For furniture painting and crafts, I suggest Zibra brushes. These are designed with specific jobs in mind.
As for paint rollers, be sure you’re using the right nap. For the walls in your home, a 3/8 – ½ inch roller nap is ideal. The lower the nap, the smoother the finish. Higher naps are meant for rougher surfaces like brick.
Preserving Quality Brushes
When you invest in good quality brushes, be sure to maintain them to get the most for your money. Wash them well and if you’re using oil-based paint or varnishes, use paint thinner to clean them. Store them in the cardboard covers they came in to preserve their shape!
Protecting the Floors
When painting at home, I always use a canvas drop cloth with another plastic drop cloth underneath. The plastic is best for preventing paint bleed through, but it’s slippery to walk around on so I top it with canvas. It’s always better to take the time to prevent messes than to clean them up later.
Try A Paint Sprayer
I’m a big fan of the paint sprayer for several reasons. It’s SO much quicker than using a brush and will leave you with no brush strokes. I especially like it for furniture painting. If you’ve ever painted anything with spindles with a paintbrush you know how long that can take.
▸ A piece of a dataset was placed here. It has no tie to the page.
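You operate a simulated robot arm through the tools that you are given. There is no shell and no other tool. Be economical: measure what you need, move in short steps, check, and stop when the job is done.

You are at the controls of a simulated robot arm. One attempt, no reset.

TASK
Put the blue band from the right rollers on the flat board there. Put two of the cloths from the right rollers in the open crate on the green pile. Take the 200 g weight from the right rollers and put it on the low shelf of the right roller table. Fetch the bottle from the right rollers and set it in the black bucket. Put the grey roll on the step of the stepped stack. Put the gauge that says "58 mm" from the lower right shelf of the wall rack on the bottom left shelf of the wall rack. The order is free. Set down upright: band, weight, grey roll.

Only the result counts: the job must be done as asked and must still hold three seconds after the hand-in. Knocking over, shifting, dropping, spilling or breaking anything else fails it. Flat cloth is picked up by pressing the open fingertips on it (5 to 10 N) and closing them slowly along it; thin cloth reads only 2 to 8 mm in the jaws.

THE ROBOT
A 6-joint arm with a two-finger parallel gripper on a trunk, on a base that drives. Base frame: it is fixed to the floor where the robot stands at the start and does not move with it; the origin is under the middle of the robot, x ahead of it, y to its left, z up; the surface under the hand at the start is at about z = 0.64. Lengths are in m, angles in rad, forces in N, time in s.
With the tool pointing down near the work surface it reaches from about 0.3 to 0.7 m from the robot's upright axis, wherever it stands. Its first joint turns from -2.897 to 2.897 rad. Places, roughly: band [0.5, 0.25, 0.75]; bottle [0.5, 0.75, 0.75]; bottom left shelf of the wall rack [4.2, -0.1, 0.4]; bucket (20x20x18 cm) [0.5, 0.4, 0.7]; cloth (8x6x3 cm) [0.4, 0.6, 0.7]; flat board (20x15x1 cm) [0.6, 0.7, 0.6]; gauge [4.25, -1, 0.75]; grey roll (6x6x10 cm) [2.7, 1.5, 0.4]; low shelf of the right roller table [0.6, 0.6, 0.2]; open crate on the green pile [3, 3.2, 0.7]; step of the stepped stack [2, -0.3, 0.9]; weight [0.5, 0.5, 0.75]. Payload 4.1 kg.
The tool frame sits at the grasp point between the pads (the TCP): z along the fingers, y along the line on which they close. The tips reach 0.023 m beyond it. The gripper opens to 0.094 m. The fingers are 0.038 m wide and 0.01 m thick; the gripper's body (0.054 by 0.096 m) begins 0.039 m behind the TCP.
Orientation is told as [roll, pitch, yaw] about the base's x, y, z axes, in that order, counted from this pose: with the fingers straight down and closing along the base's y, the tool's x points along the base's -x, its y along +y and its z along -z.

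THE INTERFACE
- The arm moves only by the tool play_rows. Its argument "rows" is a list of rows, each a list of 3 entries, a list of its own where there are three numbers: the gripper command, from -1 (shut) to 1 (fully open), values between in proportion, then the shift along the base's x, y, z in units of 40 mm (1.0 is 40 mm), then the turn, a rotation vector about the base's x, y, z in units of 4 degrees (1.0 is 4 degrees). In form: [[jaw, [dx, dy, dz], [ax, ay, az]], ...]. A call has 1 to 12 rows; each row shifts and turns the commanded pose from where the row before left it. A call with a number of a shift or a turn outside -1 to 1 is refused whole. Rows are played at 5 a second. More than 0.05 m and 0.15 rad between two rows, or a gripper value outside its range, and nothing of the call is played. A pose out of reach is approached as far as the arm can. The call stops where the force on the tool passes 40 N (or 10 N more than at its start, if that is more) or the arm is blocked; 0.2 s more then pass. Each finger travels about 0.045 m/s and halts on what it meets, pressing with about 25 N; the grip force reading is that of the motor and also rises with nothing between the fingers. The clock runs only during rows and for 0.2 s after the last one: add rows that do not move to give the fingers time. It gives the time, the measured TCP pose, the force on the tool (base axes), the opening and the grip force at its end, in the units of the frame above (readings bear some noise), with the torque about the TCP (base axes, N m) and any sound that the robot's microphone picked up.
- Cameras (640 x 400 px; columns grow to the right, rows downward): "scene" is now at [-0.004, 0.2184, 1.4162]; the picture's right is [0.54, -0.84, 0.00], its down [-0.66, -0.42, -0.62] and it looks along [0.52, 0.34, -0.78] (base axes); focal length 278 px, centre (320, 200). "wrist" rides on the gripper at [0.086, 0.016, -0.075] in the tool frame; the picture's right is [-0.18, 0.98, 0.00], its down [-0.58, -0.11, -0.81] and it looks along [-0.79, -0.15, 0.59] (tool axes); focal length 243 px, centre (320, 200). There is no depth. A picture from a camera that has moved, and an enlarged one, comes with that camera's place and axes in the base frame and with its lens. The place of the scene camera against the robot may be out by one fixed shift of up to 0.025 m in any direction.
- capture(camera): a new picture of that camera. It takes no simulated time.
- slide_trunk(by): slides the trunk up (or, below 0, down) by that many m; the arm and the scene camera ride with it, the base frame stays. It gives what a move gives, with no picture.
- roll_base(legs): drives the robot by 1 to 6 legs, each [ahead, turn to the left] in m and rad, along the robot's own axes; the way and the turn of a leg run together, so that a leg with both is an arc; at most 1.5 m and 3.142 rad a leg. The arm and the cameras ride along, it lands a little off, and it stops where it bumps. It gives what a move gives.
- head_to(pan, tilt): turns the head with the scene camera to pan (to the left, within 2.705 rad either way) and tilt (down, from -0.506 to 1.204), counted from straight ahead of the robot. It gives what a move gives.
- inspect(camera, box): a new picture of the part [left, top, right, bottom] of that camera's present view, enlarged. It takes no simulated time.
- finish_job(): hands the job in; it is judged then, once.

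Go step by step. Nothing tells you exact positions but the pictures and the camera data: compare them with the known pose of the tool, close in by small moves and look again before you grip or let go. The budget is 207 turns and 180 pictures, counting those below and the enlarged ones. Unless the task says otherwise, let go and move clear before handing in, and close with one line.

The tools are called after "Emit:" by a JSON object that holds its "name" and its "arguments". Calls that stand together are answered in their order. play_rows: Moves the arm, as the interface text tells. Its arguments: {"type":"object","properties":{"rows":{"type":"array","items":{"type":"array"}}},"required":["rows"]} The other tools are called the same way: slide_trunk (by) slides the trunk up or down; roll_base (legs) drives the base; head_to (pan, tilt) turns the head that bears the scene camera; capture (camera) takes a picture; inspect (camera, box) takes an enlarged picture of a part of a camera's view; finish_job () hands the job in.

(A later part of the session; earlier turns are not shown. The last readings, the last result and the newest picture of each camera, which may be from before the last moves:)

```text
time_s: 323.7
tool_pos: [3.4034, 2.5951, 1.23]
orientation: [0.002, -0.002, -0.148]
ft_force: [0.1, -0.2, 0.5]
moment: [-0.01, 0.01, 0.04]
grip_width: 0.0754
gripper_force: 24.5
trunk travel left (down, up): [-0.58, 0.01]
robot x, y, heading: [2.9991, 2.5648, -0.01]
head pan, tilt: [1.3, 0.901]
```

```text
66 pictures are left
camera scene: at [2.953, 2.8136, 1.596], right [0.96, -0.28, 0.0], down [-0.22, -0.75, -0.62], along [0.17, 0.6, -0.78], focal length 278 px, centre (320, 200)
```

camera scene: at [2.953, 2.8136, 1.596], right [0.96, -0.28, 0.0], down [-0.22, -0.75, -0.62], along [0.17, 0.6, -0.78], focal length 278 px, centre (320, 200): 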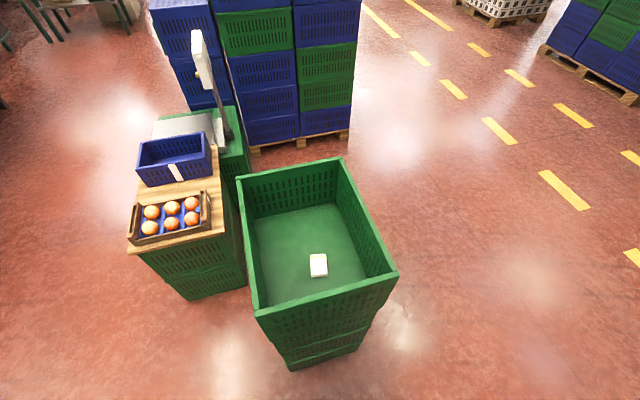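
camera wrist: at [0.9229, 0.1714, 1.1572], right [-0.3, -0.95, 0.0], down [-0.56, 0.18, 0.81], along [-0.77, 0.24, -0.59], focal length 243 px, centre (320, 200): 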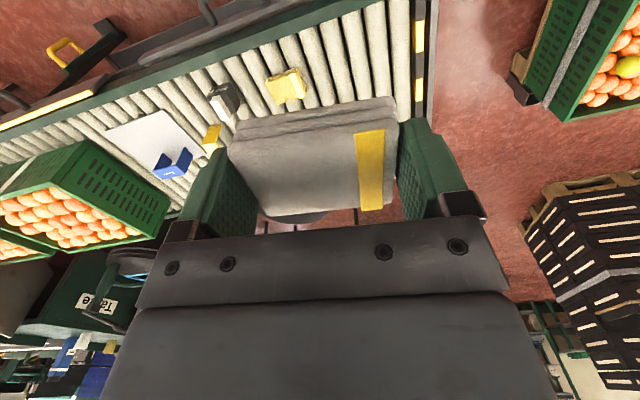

The sprayer is also great for painting kitchen cabinet doors. Take them off, bring them outside and you’ll be done a fraction of the time with a high-quality finish. I’ve even used the sprayer for stenciling projects, it gives a surprisingly crispy outline, much better than with a brush. The sprayer most definitely can be used for painting interior walls, but I still prefer the brush and roller for that because I tend to make a mess when I use the sprayer.
We hoped you picked up some new information with these professional painting tips! Do you have any painting tricks not mentioned here?